>> Start Dataset section

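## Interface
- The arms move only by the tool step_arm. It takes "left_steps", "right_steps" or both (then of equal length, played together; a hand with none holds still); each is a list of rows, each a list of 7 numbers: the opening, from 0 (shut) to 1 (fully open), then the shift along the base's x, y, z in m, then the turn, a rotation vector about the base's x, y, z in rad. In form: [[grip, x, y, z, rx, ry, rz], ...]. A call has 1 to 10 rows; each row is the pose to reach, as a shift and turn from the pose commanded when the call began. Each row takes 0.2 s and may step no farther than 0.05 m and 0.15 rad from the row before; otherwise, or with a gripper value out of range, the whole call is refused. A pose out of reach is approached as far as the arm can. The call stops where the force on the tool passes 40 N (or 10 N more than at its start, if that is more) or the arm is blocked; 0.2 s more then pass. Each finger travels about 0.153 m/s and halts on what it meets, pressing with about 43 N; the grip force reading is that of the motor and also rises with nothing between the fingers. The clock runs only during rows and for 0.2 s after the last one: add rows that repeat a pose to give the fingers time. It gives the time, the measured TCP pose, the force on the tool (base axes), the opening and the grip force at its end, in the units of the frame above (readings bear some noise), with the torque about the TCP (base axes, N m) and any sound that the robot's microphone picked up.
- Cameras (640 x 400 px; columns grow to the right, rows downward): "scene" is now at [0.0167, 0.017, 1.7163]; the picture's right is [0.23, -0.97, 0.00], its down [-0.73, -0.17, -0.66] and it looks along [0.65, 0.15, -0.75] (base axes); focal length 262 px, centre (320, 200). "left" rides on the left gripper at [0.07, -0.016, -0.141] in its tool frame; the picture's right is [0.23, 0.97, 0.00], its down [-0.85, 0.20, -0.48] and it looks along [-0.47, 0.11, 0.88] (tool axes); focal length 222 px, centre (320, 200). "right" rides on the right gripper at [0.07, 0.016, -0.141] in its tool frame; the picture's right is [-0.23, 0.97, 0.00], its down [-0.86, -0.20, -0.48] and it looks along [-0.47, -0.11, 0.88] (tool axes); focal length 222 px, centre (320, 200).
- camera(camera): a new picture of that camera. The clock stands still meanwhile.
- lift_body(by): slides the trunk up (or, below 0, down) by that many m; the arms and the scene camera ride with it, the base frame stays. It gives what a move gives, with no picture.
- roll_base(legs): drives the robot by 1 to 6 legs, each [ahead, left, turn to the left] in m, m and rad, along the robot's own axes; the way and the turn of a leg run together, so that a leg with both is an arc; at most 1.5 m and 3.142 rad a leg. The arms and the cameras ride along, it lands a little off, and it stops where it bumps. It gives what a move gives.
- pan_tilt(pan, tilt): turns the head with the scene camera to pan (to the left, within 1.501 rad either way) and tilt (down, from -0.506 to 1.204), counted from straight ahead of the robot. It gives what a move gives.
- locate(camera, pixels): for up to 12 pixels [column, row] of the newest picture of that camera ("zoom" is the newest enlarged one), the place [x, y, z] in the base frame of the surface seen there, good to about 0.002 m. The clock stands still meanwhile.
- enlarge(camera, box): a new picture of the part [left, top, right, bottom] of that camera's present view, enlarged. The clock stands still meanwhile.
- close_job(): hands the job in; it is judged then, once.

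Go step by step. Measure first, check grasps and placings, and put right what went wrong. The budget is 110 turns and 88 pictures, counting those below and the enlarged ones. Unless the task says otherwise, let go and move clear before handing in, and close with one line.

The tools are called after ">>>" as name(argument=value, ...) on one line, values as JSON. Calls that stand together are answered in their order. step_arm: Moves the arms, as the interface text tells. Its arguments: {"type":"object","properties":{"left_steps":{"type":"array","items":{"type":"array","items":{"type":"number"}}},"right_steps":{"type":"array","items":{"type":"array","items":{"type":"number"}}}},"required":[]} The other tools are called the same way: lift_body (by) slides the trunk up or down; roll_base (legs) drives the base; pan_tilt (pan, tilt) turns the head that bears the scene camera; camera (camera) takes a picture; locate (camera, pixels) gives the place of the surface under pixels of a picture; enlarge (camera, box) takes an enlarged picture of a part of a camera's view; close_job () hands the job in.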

>> End Dataset section

Given exercise >> Your task is to reproduce the whole listing exactly.

Answer below >>
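## Interface
- The arms move only by the tool step_arm. It takes "left_steps", "right_steps" or both (then of equal length, played together; a hand with none holds still); each is a list of rows, each a list of 7 numbers: the opening, from 0 (shut) to 1 (fully open), then the shift along the base's x, y, z in m, then the turn, a rotation vector about the base's x, y, z in rad. In form: [[grip, x, y, z, rx, ry, rz], ...]. A call has 1 to 10 rows; each row is the pose to reach, as a shift and turn from the pose commanded when the call began. Each row takes 0.2 s and may step no farther than 0.05 m and 0.15 rad from the row before; otherwise, or with a gripper value out of range, the whole call is refused. A pose out of reach is approached as far as the arm can. The call stops where the force on the tool passes 40 N (or 10 N more than at its start, if that is more) or the arm is blocked; 0.2 s more then pass. Each finger travels about 0.153 m/s and halts on what it meets, pressing with about 43 N; the grip force reading is that of the motor and also rises with nothing between the fingers. The clock runs only during rows and for 0.2 s after the last one: add rows that repeat a pose to give the fingers time. It gives the time, the measured TCP pose, the force on the tool (base axes), the opening and the grip force at its end, in the units of the frame above (readings bear some noise), with the torque about the TCP (base axes, N m) and any sound that the robot's microphone picked up.
- Cameras (640 x 400 px; columns grow to the right, rows downward): "scene" is now at [0.0167, 0.017, 1.7163]; the picture's right is [0.23, -0.97, 0.00], its down [-0.73, -0.17, -0.66] and it looks along [0.65, 0.15, -0.75] (base axes); focal length 262 px, centre (320, 200). "left" rides on the left gripper at [0.07, -0.016, -0.141] in its tool frame; the picture's right is [0.23, 0.97, 0.00], its down [-0.85, 0.20, -0.48] and it looks along [-0.47, 0.11, 0.88] (tool axes); focal length 222 px, centre (320, 200). "right" rides on the right gripper at [0.07, 0.016, -0.141] in its tool frame; the picture's right is [-0.23, 0.97, 0.00], its down [-0.86, -0.20, -0.48] and it looks along [-0.47, -0.11, 0.88] (tool axes); focal length 222 px, centre (320, 200).
- camera(camera): a new picture of that camera. The clock stands still meanwhile.
- lift_body(by): slides the trunk up (or, below 0, down) by that many m; the arms and the scene camera ride with it, the base frame stays. It gives what a move gives, with no picture.
- roll_base(legs): drives the robot by 1 to 6 legs, each [ahead, left, turn to the left] in m, m and rad, along the robot's own axes; the way and the turn of a leg run together, so that a leg with both is an arc; at most 1.5 m and 3.142 rad a leg. The arms and the cameras ride along, it lands a little off, and it stops where it bumps. It gives what a move gives.
- pan_tilt(pan, tilt): turns the head with the scene camera to pan (to the left, within 1.501 rad either way) and tilt (down, from -0.506 to 1.204), counted from straight ahead of the robot. It gives what a move gives.
- locate(camera, pixels): for up to 12 pixels [column, row] of the newest picture of that camera ("zoom" is the newest enlarged one), the place [x, y, z] in the base frame of the surface seen there, good to about 0.002 m. The clock stands still meanwhile.
- enlarge(camera, box): a new picture of the part [left, top, right, bottom] of that camera's present view, enlarged. The clock stands still meanwhile.
- close_job(): hands the job in; it is judged then, once.

Go step by step. Measure first, check grasps and placings, and put right what went wrong. The budget is 110 turns and 88 pictures, counting those below and the enlarged ones. Unless the task says otherwise, let go and move clear before handing in, and close with one line.

The tools are called after ">>>" as name(argument=value, ...) on one line, values as JSON. Calls that stand together are answered in their order. step_arm: Moves the arms, as the interface text tells. Its arguments: {"type":"object","properties":{"left_steps":{"type":"array","items":{"type":"array","items":{"type":"number"}}},"right_steps":{"type":"array","items":{"type":"array","items":{"type":"number"}}}},"required":[]} The other tools are called the same way: lift_body (by) slides the trunk up or down; roll_base (legs) drives the base; pan_tilt (pan, tilt) turns the head that bears the scene camera; camera (camera) takes a picture; locate (camera, pixels) gives the place of the surface under pixels of a picture; enlarge (camera, box) takes an enlarged picture of a part of a camera's view; close_job () hands the job in.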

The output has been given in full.